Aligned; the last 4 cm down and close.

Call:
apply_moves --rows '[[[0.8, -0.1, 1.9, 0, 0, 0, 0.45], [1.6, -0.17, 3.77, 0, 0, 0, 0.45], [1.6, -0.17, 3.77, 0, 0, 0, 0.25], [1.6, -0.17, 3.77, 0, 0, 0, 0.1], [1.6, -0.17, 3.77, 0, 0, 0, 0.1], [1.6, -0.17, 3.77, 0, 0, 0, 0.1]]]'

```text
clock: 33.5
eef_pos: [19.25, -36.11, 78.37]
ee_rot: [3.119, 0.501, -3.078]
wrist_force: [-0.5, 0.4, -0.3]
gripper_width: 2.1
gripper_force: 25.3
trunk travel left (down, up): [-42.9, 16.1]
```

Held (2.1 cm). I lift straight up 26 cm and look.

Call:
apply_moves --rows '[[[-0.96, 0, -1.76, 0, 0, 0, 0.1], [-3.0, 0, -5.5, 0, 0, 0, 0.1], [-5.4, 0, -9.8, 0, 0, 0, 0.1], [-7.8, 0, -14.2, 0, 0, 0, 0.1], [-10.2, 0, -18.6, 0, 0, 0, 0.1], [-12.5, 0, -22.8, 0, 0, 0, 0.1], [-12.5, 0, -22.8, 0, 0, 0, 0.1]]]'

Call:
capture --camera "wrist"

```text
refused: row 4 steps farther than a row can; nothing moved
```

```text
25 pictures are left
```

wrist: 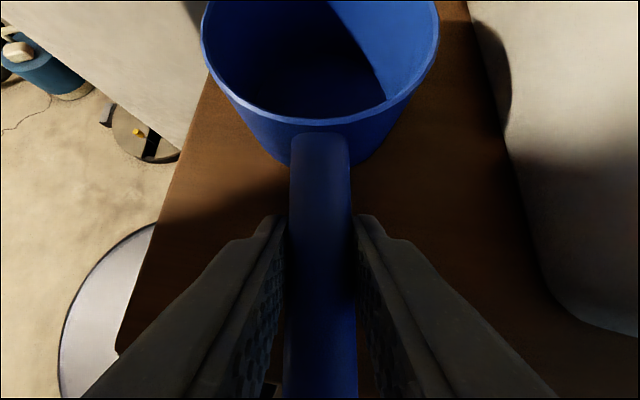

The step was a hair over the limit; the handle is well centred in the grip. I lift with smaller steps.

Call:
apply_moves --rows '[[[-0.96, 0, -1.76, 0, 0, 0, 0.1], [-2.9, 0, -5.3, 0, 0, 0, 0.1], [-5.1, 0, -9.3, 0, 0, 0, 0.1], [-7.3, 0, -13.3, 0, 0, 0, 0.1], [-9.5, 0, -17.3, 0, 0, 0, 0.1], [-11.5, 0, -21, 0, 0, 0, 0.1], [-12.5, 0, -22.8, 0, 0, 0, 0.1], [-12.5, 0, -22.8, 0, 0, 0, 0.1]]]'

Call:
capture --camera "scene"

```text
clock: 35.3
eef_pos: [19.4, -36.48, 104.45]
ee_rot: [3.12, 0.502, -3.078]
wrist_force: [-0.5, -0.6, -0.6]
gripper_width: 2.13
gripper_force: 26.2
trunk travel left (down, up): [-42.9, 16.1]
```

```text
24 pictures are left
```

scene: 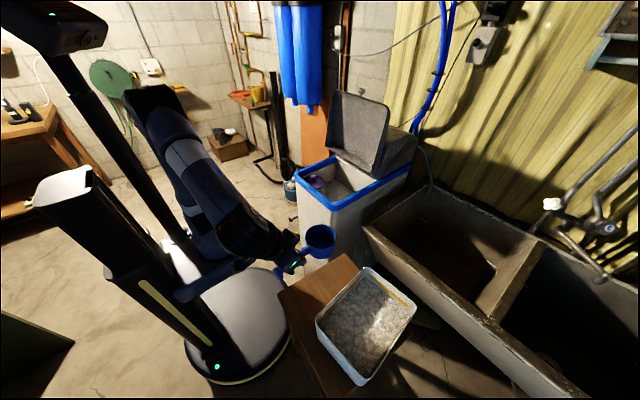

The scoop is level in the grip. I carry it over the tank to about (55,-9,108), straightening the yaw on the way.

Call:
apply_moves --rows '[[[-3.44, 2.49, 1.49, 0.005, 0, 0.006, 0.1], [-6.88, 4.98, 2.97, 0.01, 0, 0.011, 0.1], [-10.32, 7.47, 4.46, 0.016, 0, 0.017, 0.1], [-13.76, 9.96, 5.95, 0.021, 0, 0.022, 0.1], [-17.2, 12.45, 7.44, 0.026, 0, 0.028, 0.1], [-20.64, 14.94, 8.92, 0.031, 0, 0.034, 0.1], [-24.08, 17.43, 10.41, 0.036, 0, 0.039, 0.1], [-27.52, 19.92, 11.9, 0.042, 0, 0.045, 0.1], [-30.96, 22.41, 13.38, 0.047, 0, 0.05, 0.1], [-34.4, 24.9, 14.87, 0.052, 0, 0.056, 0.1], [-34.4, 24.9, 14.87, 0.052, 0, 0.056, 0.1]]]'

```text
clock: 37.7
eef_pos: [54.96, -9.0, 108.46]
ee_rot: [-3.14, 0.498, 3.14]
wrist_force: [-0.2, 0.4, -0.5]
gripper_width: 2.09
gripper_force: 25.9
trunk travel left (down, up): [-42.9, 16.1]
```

* * *

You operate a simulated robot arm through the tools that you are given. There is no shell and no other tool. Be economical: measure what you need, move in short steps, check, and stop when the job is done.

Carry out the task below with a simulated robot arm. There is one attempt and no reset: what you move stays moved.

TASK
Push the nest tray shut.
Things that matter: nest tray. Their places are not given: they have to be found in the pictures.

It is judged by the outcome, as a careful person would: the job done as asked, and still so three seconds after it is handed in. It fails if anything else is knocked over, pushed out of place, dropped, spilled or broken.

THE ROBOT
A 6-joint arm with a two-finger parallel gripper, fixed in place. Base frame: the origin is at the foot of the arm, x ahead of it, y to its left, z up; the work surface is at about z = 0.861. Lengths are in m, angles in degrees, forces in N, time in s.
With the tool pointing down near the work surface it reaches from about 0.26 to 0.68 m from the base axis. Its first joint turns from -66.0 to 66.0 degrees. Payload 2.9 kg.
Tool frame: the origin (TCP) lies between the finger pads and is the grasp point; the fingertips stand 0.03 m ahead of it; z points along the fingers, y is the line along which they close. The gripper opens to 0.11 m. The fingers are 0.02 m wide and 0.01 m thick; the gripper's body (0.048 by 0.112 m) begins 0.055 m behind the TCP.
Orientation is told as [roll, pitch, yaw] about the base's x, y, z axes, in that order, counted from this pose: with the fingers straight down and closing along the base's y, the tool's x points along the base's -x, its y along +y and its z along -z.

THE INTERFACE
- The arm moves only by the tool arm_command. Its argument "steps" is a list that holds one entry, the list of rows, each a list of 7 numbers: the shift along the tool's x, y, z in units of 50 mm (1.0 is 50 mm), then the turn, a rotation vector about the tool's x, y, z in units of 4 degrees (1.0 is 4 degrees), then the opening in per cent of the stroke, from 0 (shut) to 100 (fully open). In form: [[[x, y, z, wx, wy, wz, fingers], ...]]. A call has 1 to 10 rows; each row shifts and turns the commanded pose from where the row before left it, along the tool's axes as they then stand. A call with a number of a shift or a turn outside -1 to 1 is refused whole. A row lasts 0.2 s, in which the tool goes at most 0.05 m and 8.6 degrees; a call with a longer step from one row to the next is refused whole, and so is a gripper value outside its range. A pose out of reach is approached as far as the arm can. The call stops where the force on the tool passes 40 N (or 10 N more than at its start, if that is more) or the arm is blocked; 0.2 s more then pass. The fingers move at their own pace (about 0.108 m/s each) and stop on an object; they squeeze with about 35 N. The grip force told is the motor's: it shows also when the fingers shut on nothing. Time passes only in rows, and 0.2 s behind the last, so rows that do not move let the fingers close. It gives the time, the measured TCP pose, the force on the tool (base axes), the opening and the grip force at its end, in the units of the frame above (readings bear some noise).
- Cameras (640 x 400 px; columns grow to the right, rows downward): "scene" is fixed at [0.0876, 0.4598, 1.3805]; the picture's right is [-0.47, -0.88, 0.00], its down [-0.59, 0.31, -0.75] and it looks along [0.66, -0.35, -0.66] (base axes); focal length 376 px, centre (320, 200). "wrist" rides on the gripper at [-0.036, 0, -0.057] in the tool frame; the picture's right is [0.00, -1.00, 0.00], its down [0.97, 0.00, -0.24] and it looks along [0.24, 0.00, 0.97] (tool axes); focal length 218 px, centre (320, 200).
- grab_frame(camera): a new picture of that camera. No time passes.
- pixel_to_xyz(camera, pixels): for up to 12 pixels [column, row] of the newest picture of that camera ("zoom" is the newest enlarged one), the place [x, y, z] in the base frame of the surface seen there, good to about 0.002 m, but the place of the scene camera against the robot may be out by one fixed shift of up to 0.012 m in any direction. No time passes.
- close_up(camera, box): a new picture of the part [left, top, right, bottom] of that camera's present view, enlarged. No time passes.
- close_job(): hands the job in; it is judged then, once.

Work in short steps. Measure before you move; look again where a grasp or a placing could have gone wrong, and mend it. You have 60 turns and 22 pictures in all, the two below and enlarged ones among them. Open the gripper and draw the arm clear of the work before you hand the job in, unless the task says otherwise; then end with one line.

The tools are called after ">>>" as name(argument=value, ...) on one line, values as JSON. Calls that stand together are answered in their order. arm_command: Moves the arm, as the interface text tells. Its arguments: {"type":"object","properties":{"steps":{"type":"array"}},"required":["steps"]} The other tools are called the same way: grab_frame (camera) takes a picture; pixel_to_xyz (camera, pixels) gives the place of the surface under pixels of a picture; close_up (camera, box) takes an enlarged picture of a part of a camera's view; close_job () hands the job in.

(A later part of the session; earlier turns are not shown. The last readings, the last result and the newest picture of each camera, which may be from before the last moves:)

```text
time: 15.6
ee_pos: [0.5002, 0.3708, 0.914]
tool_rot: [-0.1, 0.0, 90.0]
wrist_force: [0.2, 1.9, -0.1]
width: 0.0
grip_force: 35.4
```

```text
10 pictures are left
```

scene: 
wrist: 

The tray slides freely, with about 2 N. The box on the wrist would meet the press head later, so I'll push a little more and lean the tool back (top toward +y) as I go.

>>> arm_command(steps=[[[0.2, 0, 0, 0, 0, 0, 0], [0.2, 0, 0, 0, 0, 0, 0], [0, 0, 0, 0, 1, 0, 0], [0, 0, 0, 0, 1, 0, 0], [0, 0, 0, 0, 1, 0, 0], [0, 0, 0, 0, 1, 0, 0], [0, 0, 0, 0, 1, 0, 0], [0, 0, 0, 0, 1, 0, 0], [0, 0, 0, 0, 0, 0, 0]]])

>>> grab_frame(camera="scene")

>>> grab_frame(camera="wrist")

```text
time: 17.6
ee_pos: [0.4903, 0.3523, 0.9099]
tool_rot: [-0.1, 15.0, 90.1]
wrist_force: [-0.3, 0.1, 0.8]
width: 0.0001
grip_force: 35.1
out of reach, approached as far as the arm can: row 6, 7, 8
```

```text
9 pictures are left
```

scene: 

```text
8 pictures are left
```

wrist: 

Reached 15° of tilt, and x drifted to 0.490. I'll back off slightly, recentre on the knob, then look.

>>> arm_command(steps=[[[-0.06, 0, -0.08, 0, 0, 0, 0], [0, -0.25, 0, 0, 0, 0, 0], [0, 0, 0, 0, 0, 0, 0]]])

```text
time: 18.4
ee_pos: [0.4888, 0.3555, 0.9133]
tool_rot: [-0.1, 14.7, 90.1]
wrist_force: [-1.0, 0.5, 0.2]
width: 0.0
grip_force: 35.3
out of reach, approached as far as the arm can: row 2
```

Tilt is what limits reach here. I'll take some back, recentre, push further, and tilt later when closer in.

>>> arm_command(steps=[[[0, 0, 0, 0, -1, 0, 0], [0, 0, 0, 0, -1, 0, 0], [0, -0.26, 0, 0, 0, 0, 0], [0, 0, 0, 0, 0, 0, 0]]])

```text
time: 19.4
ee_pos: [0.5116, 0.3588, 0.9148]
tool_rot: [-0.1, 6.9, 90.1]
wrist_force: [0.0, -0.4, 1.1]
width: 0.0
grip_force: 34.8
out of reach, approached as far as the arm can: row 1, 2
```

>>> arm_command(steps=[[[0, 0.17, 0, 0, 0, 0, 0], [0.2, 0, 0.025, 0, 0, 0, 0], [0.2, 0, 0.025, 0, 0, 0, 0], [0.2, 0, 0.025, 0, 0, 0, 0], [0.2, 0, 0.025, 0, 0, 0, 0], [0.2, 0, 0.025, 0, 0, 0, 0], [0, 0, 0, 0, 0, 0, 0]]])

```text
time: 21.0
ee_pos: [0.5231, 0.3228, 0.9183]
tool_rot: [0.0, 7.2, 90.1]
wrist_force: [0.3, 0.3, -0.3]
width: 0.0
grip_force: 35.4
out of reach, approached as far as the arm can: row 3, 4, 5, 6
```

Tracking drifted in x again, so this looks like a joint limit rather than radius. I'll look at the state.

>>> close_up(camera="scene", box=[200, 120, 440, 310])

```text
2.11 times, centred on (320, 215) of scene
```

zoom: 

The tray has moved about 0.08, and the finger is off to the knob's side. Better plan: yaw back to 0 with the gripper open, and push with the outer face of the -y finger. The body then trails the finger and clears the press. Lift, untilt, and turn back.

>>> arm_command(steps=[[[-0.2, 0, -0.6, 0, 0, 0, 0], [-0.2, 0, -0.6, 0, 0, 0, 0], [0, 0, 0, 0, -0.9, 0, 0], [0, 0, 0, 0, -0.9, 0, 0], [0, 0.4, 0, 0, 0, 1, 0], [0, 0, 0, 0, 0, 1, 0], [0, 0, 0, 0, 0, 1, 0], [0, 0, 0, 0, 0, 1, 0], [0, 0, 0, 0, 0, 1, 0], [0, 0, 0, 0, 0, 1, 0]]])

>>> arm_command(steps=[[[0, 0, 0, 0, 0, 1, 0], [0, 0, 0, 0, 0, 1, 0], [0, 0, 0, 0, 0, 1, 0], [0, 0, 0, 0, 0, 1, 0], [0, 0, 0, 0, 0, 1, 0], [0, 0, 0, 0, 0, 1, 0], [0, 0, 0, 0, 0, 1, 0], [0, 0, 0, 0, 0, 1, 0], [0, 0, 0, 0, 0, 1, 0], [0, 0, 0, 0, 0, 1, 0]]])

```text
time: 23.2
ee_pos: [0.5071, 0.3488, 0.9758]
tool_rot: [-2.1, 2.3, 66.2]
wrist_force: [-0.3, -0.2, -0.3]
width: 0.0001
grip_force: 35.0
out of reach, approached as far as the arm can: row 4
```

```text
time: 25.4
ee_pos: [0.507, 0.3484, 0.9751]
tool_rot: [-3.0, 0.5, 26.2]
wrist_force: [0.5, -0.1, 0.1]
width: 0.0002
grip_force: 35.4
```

Task: From the records above, quote only the lines running from the line with "- grab_frame(camera): a" to the line with "The tools are", both lines included. The answer is a Markdown table with a number under Place and the line under Line content; leave empty lines out.

The response:
| Place | Line content |
|---|---|
| 1 | - grab_frame(camera): a new picture of that camera. No time passes. |
| 2 | - pixel_to_xyz(camera, pixels): for up to 12 pixels [column, row] of the newest picture of that camera ("zoom" is the newest enlarged one), the place [x, y, z] in the base frame of the surface seen there, good to about 0.002 m, but the place of the scene camera against the robot may be out by one fixed shift of up to 0.012 m in any direction. No time passes. |
| 3 | - close_up(camera, box): a new picture of the part [left, top, right, bottom] of that camera's present view, enlarged. No time passes. |
| 4 | - close_job(): hands the job in; it is judged then, once. |
| 5 | Work in short steps. Measure before you move; look again where a grasp or a placing could have gone wrong, and mend it. You have 60 turns and 22 pictures in all, the two below and enlarged ones among them. Open the gripper and draw the arm clear of the work before you hand the job in, unless the task says otherwise; then end with one line. |
| 6 | The tools are called after ">>>" as name(argument=value, ...) on one line, values as JSON. Calls that stand together are answered in their order. arm_command: Moves the arm, as the interface text tells. Its arguments: {"type":"object","properties":{"steps":{"type":"array"}},"required":["steps"]} The other tools are called the same way: grab_frame (camera) takes a picture; pixel_to_xyz (camera, pixels) gives the place of the surface under pixels of a picture; close_up (camera, box) takes an enlarged picture of a part of a camera's view; close_job () hands the job in. |